Text excerpt:
RECORDING REQUESTED BY
AND WHEN RECORDED RETURN TO:

Jackson Walker L.L.P.
901 Main Street
Suite 6000
Dallas, Texas  75202
Attn: Mr. Frank P. McEachern


ACT OF MORTGAGE         )      UNITED STATES OF AMERICA
AND SECURITY AGREEMENT  )


BY: GLADSTONE RESOURCES, INC.

                              THE STATE OF TEXAS       )

                              COUNTY  OF DALLAS        )
TO: COMPASS BANK

     BE IT KNOWN, that on this 15th day of July, 1999, before me,
the undersigned Notary Public, duly commissioned and qualified in
and for the State and County aforesaid, and in the presence of
the undersigned competent witnesses, personally came and appeared
the parties to this act (this "Mortgage") who are hereinafter
identified and who declared that they contract as follows:

ARTICLE 1 -- PARTIES

Art. 1.01 -- Mortgagor.
- ---------    ----------
     Gladstone Resources, Inc., a Washington corporation, the
     address for which for purposes hereof is 3500 Oak Lawn,
     Suite 590, Dallas, Texas 75219 ("Mortgagor"), represented
     herein by its undersigned officer, duly authorized by
     resolution of its Board of Directors, a certified copy which
     of has been annexed hereto and made a part hereof for all
     purposes, and the Taxpayer I.D. No. for which is 91-0234563.

Art. 1.02 -- Mortgagee.
- ---------    ----------
     Compass Bank, an Alabama state bank, the address for which
     for purposes hereof is 8080 N. Central Expressway, Suite
     370, Dallas, Texas 75206 ("Mortgagee"), represented herein
     by its undersigned duly authorized officer, and the Taxpayer
     I.D. No. for which is 63-0476286.

                               -1-


<PAGE>

        ARTICLE 2 -- MORTGAGE, PLEDGE, HYPOTHECATION AND
                        SECURITY INTEREST

Art. 2.01 -- Subject Property.

Dataset section:

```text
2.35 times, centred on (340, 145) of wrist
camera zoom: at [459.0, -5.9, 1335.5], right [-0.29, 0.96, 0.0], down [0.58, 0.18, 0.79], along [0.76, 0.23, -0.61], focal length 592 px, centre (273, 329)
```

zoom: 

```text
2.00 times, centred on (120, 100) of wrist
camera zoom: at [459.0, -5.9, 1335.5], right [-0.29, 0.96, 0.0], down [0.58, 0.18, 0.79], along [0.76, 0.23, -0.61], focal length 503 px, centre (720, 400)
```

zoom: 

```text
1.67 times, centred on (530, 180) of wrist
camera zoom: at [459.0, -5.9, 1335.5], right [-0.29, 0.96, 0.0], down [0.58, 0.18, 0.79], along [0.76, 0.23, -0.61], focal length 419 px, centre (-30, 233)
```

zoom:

Exercise A:
Your answer is an exact quotation from the text excerpt: it starts at "TO: COMPASS BANK" and ends at "1.01 -- Mortgagor.".
Exercise B:
Give the continuation of the text excerpt.

Final answer A:
TO: COMPASS BANK

     BE IT KNOWN, that on this 15th day of July, 1999, before me,
the undersigned Notary Public, duly commissioned and qualified in
and for the State and County aforesaid, and in the presence of
the undersigned competent witnesses, personally came and appeared
the parties to this act (this "Mortgage") who are hereinafter
identified and who declared that they contract as follows:

ARTICLE 1 -- PARTIES

Art. 1.01 -- Mortgagor.

Final answer B:
- ---------    -----------------

     As used herein, the term "Subject Property" shall mean all
of Mortgagor's right, title and interest whether now owned or
hereafter acquired, in and to the following:

          (1)  The oil, gas and mineral and leasehold estates
more particularly described in, or described in the instruments
to which reference is made in, the schedule(s) attached hereto,
marked Exhibit A for identification, and incorporated herein and
made a part hereof for all purposes (such oil, gas and mineral
and leasehold estates being the "Leases"), whether Mortgagor's
interests therein be incorrectly described or omitted, it being
intended by Mortgagor and Mortgagee to cover and effect hereby
all interests which Mortgagor may now own or hereafter acquire in
and to the Lease and lands described on Exhibit A notwithstanding
that the interests as specified on Exhibit A may be limited to
particular lands, specified depths or particular types of
property interests;

          (2)  Any and all wells now or hereafter situated on the
lands which are the subject of the Leases or lands pooled,
unitized or communitized therewith (herein collectively referred
to as the "Wells" and individually as a "Well"), all equipment,
machinery, fixtures and other items of personal property of every
character in any manner whatsoever related to any of the Wells or
used or held for use in connection with mineral operations
related to any of the Wells, including all gauges, derricks,
rigs, machinery, supplies, separators, pumping units, tanks,
pipe, pipe lines, field gathering lines and systems, tubing,
casing, rods, fittings, meters, tools, valves, gasoline
extraction plants, processing, compression, dehydration,
extraction plants and other fixtures, facilities, equipment,
appurtenances, accessories and improvements of every kind and
character, and all additions, replacements or substitutions to or
for such equipment now owned or hereafter acquired for such
purposes, including, without limitation, those items of personal
property described in Exhibit A;

          (3)  Any and all oil, gas and other minerals which may
be produced from the well bores of the Wells and the products and
proceeds derived from the processing, manufacture, sale or other
disposition thereof; and

          (4)  Any and all operating agreements, gas purchase
agreements, farm out agreements, pooling and unitization
agreements, sales contracts, processing agreements and other
contracts, agreements or incorporeal or intangible rights
(whether movable or immovable) of every kind and nature now or
hereafter acquired which in any manner whatsoever relate to or
affect any of the Wells.

Art. 2.02 -- Security Granted.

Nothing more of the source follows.